» Given problem
Could you give the data below again, exactly and completely?
:: Data shown
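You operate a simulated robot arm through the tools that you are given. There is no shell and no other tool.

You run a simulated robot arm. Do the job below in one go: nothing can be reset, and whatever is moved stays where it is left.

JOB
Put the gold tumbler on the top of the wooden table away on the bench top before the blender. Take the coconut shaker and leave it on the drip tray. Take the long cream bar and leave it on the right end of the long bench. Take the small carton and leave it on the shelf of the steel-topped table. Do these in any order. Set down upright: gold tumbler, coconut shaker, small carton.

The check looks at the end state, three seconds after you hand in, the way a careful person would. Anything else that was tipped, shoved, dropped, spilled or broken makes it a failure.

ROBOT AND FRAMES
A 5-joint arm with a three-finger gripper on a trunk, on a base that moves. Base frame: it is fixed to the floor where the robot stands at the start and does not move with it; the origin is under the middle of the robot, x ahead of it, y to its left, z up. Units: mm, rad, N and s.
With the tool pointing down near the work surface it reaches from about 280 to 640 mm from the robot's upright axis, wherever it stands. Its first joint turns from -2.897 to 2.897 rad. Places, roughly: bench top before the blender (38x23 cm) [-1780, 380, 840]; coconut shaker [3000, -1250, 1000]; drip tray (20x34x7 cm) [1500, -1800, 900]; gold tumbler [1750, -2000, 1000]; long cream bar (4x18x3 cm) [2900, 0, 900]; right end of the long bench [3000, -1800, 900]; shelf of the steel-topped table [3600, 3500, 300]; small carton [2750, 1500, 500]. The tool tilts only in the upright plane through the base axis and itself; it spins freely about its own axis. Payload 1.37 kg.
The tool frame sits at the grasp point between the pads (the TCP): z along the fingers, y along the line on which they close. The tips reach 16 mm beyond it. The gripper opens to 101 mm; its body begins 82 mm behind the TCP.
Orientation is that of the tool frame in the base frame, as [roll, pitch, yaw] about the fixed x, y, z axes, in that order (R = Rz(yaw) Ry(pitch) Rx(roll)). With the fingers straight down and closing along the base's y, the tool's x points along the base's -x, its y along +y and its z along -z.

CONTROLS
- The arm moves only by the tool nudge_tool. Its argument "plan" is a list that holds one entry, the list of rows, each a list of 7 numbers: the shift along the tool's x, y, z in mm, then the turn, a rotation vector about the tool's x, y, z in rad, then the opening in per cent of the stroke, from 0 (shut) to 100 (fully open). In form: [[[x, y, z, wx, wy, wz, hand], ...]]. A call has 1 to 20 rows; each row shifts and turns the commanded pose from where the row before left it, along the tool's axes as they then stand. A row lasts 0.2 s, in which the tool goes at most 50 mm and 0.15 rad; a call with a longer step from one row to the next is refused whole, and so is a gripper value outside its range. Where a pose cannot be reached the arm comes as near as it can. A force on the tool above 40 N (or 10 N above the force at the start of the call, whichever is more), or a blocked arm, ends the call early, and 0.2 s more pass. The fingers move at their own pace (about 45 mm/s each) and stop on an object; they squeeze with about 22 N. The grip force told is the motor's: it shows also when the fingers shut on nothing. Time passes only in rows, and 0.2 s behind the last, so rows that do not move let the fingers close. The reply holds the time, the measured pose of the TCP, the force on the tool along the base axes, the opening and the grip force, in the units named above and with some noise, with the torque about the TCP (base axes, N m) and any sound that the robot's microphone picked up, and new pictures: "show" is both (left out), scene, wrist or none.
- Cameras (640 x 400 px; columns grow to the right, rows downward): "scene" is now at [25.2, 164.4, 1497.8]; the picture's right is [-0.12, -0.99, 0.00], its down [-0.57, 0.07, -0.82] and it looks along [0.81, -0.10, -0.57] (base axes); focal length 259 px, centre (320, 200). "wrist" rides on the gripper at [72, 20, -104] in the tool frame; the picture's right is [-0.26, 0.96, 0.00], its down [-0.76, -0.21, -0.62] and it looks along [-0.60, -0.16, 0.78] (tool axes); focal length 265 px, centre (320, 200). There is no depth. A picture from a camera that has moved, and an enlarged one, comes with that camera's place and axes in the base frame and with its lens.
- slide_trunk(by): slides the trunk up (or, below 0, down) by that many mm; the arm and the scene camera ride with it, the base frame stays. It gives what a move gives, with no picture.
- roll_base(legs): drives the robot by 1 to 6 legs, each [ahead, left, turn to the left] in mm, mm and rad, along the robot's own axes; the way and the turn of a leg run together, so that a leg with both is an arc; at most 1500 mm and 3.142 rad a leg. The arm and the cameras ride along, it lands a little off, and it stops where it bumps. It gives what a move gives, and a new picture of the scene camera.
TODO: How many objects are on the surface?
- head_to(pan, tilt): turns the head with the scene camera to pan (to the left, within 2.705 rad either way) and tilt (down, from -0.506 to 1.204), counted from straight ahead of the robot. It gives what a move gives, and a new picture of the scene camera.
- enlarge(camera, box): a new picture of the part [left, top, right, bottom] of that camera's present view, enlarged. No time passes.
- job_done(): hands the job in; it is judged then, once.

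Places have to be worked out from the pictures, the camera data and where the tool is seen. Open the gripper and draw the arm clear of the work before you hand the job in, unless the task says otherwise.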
::::
» Result of this task
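You operate a simulated robot arm through the tools that you are given. There is no shell and no other tool.

You run a simulated robot arm. Do the job below in one go: nothing can be reset, and whatever is moved stays where it is left.

JOB
Put the gold tumbler on the top of the wooden table away on the bench top before the blender. Take the coconut shaker and leave it on the drip tray. Take the long cream bar and leave it on the right end of the long bench. Take the small carton and leave it on the shelf of the steel-topped table. Do these in any order. Set down upright: gold tumbler, coconut shaker, small carton.

The check looks at the end state, three seconds after you hand in, the way a careful person would. Anything else that was tipped, shoved, dropped, spilled or broken makes it a failure.

ROBOT AND FRAMES
A 5-joint arm with a three-finger gripper on a trunk, on a base that moves. Base frame: it is fixed to the floor where the robot stands at the start and does not move with it; the origin is under the middle of the robot, x ahead of it, y to its left, z up. Units: mm, rad, N and s.
With the tool pointing down near the work surface it reaches from about 280 to 640 mm from the robot's upright axis, wherever it stands. Its first joint turns from -2.897 to 2.897 rad. Places, roughly: bench top before the blender (38x23 cm) [-1780, 380, 840]; coconut shaker [3000, -1250, 1000]; drip tray (20x34x7 cm) [1500, -1800, 900]; gold tumbler [1750, -2000, 1000]; long cream bar (4x18x3 cm) [2900, 0, 900]; right end of the long bench [3000, -1800, 900]; shelf of the steel-topped table [3600, 3500, 300]; small carton [2750, 1500, 500]. The tool tilts only in the upright plane through the base axis and itself; it spins freely about its own axis. Payload 1.37 kg.
The tool frame sits at the grasp point between the pads (the TCP): z along the fingers, y along the line on which they close. The tips reach 16 mm beyond it. The gripper opens to 101 mm; its body begins 82 mm behind the TCP.
Orientation is that of the tool frame in the base frame, as [roll, pitch, yaw] about the fixed x, y, z axes, in that order (R = Rz(yaw) Ry(pitch) Rx(roll)). With the fingers straight down and closing along the base's y, the tool's x points along the base's -x, its y along +y and its z along -z.

CONTROLS
- The arm moves only by the tool nudge_tool. Its argument "plan" is a list that holds one entry, the list of rows, each a list of 7 numbers: the shift along the tool's x, y, z in mm, then the turn, a rotation vector about the tool's x, y, z in rad, then the opening in per cent of the stroke, from 0 (shut) to 100 (fully open). In form: [[[x, y, z, wx, wy, wz, hand], ...]]. A call has 1 to 20 rows; each row shifts and turns the commanded pose from where the row before left it, along the tool's axes as they then stand. A row lasts 0.2 s, in which the tool goes at most 50 mm and 0.15 rad; a call with a longer step from one row to the next is refused whole, and so is a gripper value outside its range. Where a pose cannot be reached the arm comes as near as it can. A force on the tool above 40 N (or 10 N above the force at the start of the call, whichever is more), or a blocked arm, ends the call early, and 0.2 s more pass. The fingers move at their own pace (about 45 mm/s each) and stop on an object; they squeeze with about 22 N. The grip force told is the motor's: it shows also when the fingers shut on nothing. Time passes only in rows, and 0.2 s behind the last, so rows that do not move let the fingers close. The reply holds the time, the measured pose of the TCP, the force on the tool along the base axes, the opening and the grip force, in the units named above and with some noise, with the torque about the TCP (base axes, N m) and any sound that the robot's microphone picked up, and new pictures: "show" is both (left out), scene, wrist or none.
- Cameras (640 x 400 px; columns grow to the right, rows downward): "scene" is now at [25.2, 164.4, 1497.8]; the picture's right is [-0.12, -0.99, 0.00], its down [-0.57, 0.07, -0.82] and it looks along [0.81, -0.10, -0.57] (base axes); focal length 259 px, centre (320, 200). "wrist" rides on the gripper at [72, 20, -104] in the tool frame; the picture's right is [-0.26, 0.96, 0.00], its down [-0.76, -0.21, -0.62] and it looks along [-0.60, -0.16, 0.78] (tool axes); focal length 265 px, centre (320, 200). There is no depth. A picture from a camera that has moved, and an enlarged one, comes with that camera's place and axes in the base frame and with its lens.
- slide_trunk(by): slides the trunk up (or, below 0, down) by that many mm; the arm and the scene camera ride with it, the base frame stays. It gives what a move gives, with no picture.
- roll_base(legs): drives the robot by 1 to 6 legs, each [ahead, left, turn to the left] in mm, mm and rad, along the robot's own axes; the way and the turn of a leg run together, so that a leg with both is an arc; at most 1500 mm and 3.142 rad a leg. The arm and the cameras ride along, it lands a little off, and it stops where it bumps. It gives what a move gives, and a new picture of the scene camera.
TODO: How many objects are on the surface?
- head_to(pan, tilt): turns the head with the scene camera to pan (to the left, within 2.705 rad either way) and tilt (down, from -0.506 to 1.204), counted from straight ahead of the robot. It gives what a move gives, and a new picture of the scene camera.
- enlarge(camera, box): a new picture of the part [left, top, right, bottom] of that camera's present view, enlarged. No time passes.
- job_done(): hands the job in; it is judged then, once.

Places have to be worked out from the pictures, the camera data and where the tool is seen. Open the gripper and draw the arm clear of the work before you hand the job in, unless the task says otherwise.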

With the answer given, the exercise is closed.